— DIRECTIONS —
Scan the entries below and report only how many lines contain "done".

— DATA TO PROCESS —
————

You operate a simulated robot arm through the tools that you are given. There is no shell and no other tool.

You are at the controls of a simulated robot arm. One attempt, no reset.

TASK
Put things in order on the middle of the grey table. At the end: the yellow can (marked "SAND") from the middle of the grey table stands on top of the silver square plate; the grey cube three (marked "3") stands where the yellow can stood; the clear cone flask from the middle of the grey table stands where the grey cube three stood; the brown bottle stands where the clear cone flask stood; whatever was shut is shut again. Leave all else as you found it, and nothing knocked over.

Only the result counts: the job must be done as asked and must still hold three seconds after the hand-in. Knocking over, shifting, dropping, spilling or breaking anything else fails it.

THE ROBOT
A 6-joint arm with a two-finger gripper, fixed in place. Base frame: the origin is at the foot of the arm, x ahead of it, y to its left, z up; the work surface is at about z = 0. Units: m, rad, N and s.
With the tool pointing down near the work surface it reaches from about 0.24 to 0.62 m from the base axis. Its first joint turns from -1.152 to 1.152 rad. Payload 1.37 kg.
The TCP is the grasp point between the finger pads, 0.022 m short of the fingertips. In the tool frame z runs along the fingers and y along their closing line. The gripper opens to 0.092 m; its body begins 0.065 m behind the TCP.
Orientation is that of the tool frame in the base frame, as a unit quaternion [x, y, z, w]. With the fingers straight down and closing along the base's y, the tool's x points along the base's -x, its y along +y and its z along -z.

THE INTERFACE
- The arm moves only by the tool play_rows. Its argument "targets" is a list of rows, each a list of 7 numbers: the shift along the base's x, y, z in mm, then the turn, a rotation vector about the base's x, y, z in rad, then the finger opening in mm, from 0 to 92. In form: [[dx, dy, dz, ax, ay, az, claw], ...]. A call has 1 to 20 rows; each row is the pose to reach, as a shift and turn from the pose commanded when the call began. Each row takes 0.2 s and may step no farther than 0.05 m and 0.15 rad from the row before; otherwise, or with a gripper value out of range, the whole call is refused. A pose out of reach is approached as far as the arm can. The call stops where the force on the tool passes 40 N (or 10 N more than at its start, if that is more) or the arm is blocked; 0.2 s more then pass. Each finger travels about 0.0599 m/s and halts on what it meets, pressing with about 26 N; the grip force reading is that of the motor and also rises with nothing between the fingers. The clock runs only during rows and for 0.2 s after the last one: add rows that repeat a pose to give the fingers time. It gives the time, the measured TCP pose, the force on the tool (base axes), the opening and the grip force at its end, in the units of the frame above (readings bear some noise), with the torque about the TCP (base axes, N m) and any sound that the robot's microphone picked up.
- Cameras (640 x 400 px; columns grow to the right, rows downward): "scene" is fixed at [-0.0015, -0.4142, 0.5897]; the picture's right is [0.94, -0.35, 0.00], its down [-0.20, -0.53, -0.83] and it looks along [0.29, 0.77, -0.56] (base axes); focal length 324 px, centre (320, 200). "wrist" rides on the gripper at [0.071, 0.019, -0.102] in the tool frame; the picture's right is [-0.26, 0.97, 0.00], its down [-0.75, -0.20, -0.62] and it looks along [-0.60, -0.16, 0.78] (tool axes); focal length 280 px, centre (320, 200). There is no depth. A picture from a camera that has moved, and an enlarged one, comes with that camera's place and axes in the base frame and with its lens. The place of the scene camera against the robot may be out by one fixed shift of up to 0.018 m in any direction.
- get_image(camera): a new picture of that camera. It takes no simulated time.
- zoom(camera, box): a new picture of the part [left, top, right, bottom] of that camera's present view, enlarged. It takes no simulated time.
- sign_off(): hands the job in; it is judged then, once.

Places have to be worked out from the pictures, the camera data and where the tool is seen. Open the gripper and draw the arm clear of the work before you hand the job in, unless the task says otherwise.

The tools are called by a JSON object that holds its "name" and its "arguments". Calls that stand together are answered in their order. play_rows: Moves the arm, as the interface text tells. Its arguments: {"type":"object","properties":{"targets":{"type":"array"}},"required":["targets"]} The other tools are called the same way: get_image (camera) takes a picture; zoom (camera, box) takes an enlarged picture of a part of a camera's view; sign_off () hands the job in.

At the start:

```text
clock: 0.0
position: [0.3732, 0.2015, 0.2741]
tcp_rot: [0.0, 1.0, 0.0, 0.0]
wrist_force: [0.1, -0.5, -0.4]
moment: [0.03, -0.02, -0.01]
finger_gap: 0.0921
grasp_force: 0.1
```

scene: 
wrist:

————

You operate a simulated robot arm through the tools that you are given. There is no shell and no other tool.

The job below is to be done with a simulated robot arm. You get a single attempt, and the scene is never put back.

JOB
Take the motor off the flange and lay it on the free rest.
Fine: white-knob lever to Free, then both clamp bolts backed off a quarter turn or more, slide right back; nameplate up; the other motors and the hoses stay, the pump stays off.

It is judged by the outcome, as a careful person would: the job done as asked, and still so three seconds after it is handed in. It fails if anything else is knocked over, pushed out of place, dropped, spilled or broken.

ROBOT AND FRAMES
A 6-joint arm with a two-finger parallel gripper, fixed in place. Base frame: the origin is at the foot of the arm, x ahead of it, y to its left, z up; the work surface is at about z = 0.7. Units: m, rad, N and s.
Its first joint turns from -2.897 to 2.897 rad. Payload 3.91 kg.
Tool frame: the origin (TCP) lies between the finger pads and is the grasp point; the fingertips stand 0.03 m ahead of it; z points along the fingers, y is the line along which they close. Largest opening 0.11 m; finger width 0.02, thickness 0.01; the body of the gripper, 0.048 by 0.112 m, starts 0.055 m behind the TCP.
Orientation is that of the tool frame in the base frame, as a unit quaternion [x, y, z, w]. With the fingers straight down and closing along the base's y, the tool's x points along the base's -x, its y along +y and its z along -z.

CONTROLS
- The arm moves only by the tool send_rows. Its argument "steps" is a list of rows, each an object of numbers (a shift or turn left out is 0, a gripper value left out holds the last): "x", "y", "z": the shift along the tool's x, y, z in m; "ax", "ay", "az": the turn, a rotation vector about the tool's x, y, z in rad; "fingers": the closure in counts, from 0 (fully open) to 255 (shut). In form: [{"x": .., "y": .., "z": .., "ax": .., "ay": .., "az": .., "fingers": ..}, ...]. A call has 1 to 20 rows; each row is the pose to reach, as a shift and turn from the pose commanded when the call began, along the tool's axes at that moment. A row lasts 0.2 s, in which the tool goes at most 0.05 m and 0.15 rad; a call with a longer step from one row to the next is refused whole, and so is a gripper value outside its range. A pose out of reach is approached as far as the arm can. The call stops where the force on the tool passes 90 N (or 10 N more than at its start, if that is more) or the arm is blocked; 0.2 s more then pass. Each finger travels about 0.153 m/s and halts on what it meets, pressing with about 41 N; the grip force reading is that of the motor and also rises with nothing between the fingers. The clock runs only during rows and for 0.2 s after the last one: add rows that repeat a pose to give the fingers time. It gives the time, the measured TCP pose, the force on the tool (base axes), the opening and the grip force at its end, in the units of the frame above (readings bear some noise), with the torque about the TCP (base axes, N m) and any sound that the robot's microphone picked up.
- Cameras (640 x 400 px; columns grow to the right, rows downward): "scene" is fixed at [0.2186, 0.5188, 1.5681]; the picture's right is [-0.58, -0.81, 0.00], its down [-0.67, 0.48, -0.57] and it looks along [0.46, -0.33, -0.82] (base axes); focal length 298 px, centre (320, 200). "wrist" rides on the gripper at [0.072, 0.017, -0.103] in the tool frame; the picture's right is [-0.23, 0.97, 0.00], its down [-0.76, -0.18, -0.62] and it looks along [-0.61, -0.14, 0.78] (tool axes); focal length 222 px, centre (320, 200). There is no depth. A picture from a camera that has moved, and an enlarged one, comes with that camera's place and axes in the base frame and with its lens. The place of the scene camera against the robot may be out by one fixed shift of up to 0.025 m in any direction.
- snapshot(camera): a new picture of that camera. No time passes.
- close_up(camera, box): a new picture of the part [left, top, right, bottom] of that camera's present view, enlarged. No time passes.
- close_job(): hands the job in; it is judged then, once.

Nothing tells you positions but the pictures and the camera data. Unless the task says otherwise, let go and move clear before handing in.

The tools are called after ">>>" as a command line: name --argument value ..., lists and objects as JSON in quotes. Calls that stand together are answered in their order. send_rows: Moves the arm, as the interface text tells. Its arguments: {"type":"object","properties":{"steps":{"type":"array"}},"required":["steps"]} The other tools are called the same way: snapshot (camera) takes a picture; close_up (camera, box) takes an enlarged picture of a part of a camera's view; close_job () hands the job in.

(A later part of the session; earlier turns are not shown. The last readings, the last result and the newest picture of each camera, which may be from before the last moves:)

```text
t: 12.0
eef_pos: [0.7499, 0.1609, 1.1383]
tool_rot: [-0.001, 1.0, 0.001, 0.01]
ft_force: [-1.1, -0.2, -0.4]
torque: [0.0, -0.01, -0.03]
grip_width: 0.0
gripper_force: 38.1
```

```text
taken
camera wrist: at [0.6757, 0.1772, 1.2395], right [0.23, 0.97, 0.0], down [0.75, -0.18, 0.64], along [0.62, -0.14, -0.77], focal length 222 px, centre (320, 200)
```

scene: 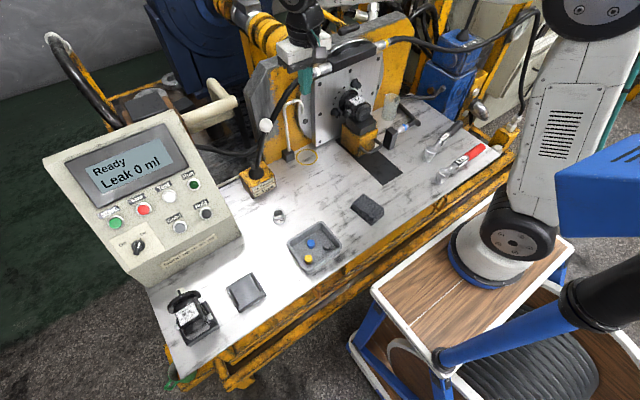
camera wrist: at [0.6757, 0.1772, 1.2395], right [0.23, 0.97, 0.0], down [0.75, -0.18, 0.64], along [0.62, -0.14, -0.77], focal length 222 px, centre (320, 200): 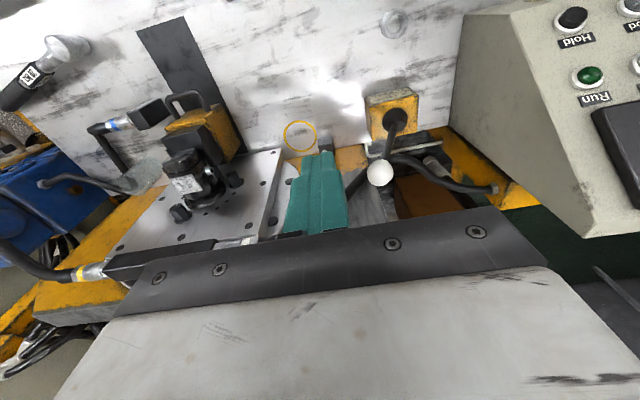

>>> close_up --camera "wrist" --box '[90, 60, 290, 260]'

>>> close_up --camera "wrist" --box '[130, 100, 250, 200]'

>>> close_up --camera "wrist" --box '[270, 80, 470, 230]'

————

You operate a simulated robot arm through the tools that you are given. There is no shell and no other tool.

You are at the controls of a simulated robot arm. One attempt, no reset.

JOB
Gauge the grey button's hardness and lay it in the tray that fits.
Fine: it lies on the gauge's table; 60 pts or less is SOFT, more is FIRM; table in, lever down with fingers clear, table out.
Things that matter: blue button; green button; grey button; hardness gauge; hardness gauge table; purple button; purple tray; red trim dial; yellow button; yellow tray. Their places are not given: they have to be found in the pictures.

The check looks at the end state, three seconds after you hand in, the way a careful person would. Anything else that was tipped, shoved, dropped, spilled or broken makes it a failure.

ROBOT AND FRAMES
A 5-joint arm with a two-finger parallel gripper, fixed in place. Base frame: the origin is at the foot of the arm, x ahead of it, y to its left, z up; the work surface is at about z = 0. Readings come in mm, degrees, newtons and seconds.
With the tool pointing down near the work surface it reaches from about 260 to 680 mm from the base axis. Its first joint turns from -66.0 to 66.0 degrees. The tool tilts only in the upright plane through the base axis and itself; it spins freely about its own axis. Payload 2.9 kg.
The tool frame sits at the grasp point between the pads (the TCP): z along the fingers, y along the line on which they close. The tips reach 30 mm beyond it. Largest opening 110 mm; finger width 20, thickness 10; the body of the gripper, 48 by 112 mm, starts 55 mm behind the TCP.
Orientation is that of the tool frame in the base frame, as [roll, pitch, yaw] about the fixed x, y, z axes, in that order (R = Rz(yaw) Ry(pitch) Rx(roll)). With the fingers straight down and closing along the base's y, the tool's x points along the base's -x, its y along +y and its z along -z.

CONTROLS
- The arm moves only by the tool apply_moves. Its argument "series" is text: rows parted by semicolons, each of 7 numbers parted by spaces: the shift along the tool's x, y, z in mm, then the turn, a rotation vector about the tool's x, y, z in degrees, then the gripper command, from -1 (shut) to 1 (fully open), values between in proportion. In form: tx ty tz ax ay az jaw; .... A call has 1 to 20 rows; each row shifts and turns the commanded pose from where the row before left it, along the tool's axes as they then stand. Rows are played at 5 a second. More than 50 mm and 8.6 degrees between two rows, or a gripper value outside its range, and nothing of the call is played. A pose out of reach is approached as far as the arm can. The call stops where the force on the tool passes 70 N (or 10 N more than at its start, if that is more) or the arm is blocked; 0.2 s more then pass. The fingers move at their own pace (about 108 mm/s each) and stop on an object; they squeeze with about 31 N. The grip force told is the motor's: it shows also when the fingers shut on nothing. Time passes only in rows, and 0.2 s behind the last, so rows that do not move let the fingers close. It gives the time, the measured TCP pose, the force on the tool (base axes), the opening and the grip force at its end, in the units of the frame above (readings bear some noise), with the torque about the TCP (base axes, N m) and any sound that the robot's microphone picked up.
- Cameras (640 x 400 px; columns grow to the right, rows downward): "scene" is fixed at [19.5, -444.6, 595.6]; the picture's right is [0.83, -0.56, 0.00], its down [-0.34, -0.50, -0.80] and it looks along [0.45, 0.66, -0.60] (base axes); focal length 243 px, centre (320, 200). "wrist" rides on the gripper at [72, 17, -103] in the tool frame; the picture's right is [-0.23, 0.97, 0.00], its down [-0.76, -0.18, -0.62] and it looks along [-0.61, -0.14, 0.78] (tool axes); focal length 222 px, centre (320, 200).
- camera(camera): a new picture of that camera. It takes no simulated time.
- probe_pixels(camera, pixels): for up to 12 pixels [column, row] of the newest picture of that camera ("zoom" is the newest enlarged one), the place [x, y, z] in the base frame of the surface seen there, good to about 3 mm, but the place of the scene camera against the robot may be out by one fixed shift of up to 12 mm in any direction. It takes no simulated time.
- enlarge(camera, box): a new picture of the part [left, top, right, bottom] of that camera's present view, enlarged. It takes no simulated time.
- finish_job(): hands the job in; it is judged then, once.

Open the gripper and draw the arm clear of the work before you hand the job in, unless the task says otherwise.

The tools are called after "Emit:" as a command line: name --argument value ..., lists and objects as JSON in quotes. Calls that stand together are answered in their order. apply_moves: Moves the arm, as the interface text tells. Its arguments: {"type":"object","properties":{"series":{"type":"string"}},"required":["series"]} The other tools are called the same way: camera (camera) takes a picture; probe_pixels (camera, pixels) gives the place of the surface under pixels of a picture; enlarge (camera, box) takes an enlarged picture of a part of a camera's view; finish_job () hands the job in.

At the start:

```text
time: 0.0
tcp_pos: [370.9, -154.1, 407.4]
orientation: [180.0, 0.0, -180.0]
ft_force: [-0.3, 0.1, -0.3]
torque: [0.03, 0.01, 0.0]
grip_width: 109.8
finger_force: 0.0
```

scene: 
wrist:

————

— RESPONSE TO THE EXERCISE —
3